Gail Sachson, guest blogger, owns ASK ME ABOUT ART, offering lectures, tours and writings about the art world.
Sometimes movies only paint half the picture. The recent film “Operation Finale” tells the riveting story of the capture and extraction of Holocaust mastermind, Adolph Eichmann from Argentina in 1960, but leaves out the role that art played in the picture..
The movie tells us of the brazen, unflinching exploits of Peter Malkin, Israeli Secret Service agent, who overpowered, captured, connived and cajoled Eichmann. Malkin has been credited with the Nazi’s capture and eventual return to Israel to stand trial, which he did, and where he was found guilty of crimes against humanity and hung a year later.
The film, however, takes little notice of how art helped Malkin survive and succeed as an agent and spy for the 27 years he was in the Mossad, Israel’s Secret Service. Other than for a few confusing shots of anonymous hands painting, it ignores the fact that Peter Malkin led a double life. He was both an artist and an agent.
I am especially sensitive to the omission because, in 2000, I was fortunate to meet Malkin when the Dallas Holocaust Center (now the Dallas Holocaust & Human Rights Museum), sponsored an exhibit of his paintings. (Malkin died in 2005) He was engaging and dynamic. He spoke then of the inspirations for his artwork and the necessity for a spy to have a cover. Art was his cover.
“The life of a spy is a deception,” he said. “When you are on a mission, you have to decide who you are- a painter, teacher, inventor, shoemaker. Every moment, every action has to have a cover story.”
Why a painter? “A painter is the best cover you can have. For me, it seems to have come naturally. I met a lot of painters. I studied their techniques. If somebody was following me, he’d see me in an art bookstore, or a church, looking at an icon or museum.”
Although Malkin had no formal training, he pursued art-making seriously since his teenage years, and as an agent, took lessons when able- anonymously. He painted at night. Mostly in churches while on assignment. “Churches have always been the best refuges for an agent,” he wrote. “No one bothers him.” He painted on what was available and inconspicuous- guidebooks, maps, and newspapers.

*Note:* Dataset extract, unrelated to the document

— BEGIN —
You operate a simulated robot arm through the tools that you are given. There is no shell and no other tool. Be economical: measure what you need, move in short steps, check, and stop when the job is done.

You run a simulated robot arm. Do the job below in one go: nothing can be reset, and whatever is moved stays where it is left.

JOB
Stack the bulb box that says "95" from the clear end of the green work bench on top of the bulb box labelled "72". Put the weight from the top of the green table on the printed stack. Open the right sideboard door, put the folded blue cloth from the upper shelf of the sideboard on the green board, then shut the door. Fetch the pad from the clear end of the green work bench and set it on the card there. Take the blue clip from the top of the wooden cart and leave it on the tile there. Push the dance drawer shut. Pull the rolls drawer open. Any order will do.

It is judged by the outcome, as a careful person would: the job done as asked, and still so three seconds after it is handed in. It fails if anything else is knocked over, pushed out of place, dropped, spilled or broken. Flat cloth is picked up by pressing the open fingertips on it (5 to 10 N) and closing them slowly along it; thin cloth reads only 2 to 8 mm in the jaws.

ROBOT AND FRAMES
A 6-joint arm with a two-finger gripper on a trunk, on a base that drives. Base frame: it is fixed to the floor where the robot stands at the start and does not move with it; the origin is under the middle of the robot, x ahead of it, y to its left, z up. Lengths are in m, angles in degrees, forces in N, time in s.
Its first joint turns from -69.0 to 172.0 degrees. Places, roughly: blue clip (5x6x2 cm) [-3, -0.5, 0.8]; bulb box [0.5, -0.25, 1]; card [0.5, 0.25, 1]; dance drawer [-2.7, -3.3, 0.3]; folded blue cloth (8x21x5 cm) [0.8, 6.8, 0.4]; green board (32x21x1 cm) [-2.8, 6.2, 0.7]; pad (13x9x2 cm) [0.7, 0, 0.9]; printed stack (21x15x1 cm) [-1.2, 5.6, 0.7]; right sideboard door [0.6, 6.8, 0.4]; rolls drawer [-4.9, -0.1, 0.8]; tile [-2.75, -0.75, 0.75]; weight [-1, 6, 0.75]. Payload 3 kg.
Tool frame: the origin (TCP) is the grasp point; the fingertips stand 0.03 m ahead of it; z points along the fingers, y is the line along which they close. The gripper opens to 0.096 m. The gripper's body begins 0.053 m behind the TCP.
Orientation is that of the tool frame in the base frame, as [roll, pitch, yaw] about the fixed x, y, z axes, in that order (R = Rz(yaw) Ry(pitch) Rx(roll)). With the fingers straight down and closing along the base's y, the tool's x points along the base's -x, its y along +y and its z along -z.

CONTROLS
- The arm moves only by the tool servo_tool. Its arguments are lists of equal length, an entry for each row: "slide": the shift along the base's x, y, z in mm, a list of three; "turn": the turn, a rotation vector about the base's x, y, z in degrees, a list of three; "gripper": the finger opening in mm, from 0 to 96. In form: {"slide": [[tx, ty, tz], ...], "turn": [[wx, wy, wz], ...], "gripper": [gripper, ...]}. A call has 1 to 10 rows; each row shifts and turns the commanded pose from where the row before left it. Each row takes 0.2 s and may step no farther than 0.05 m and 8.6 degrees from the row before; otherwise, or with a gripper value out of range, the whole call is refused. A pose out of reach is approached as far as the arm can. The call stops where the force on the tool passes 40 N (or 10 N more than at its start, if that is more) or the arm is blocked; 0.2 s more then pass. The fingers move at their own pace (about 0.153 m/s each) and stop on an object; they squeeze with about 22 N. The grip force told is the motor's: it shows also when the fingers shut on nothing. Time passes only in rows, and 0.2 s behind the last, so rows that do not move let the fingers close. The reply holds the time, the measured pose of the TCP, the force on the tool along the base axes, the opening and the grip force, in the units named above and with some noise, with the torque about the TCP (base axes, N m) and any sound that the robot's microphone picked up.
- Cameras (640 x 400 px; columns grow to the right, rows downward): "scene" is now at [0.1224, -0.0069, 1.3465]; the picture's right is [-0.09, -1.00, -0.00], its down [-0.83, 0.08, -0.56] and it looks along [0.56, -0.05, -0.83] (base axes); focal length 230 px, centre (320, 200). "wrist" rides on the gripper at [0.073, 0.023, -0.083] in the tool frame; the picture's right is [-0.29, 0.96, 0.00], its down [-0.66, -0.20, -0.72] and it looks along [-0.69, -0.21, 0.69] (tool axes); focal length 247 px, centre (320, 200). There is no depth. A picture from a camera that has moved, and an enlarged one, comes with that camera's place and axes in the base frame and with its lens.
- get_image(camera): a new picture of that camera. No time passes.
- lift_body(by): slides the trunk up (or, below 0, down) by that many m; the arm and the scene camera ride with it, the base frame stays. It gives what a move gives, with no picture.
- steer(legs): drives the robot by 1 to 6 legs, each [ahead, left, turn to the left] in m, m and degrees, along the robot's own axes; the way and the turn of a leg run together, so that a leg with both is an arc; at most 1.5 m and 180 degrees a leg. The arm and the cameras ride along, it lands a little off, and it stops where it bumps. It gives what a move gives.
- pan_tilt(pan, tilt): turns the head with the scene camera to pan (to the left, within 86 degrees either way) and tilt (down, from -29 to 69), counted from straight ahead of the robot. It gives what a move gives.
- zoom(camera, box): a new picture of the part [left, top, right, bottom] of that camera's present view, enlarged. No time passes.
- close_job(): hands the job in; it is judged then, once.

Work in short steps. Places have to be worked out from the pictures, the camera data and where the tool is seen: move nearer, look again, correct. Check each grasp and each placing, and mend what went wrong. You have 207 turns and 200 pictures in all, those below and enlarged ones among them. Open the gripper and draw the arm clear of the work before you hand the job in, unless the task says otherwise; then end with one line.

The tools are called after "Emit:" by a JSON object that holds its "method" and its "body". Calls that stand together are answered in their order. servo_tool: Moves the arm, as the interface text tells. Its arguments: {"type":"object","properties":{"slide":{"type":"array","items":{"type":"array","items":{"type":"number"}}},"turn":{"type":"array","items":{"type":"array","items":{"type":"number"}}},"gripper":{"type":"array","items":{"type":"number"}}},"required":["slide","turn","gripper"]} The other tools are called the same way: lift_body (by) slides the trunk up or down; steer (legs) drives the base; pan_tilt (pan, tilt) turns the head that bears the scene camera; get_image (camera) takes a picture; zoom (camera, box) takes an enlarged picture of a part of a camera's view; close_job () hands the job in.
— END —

Influenced by the styles of Rouault, Matisse, and Picasso, Malkin painted his memories and memorable moments of watching people on the streets. He painted portraits of family members lost in the Holocaust. He painted street scenes, streetwalkers and still-lifes. Using the makeup pencils he brought to Argentina for disguise work, he painted Eichmann’s portrait over and over again.
Malkin was brave, burly and brash (unlike the soft-spoken hero portrayed in the film). His colors were bold and commanding as well. Red, yellow and turquoise dominate. The figures are boldly outlined in black. The black eyes are emotionless; the mouths joyless and the skin chalk-like. The memories and interactions he could not share as a spy were his subject. Painting was his release and also a way to keep a record since journaling was forbidden.
After living a double life for years, Peter Malkin retired as Chief of Operations from Mossad in 1978. His paintings have been shown and sold throughout the world and continue to be in demand today. In 2000, Valerie Gladstone, an ART News reviewer, wrote of his New York exhibition, “Some of his most memorable work was done while on his mission in Argentina, where without proper supplies, he painted and wrote on newspapers, maps and books. The paintings, which are on view, constituted a diary. Each was powerful in its juxtaposition of personal and world history.”
Peter Malkin experienced fame in both careers, but he wrote, “You know, the big difference between an agent and an artist, is that an artist wants to be as famous as possible. When you are an agent, you don’t want to be noticed.” I wish “Operation Finale” had noticed Peter Malkin, the artist.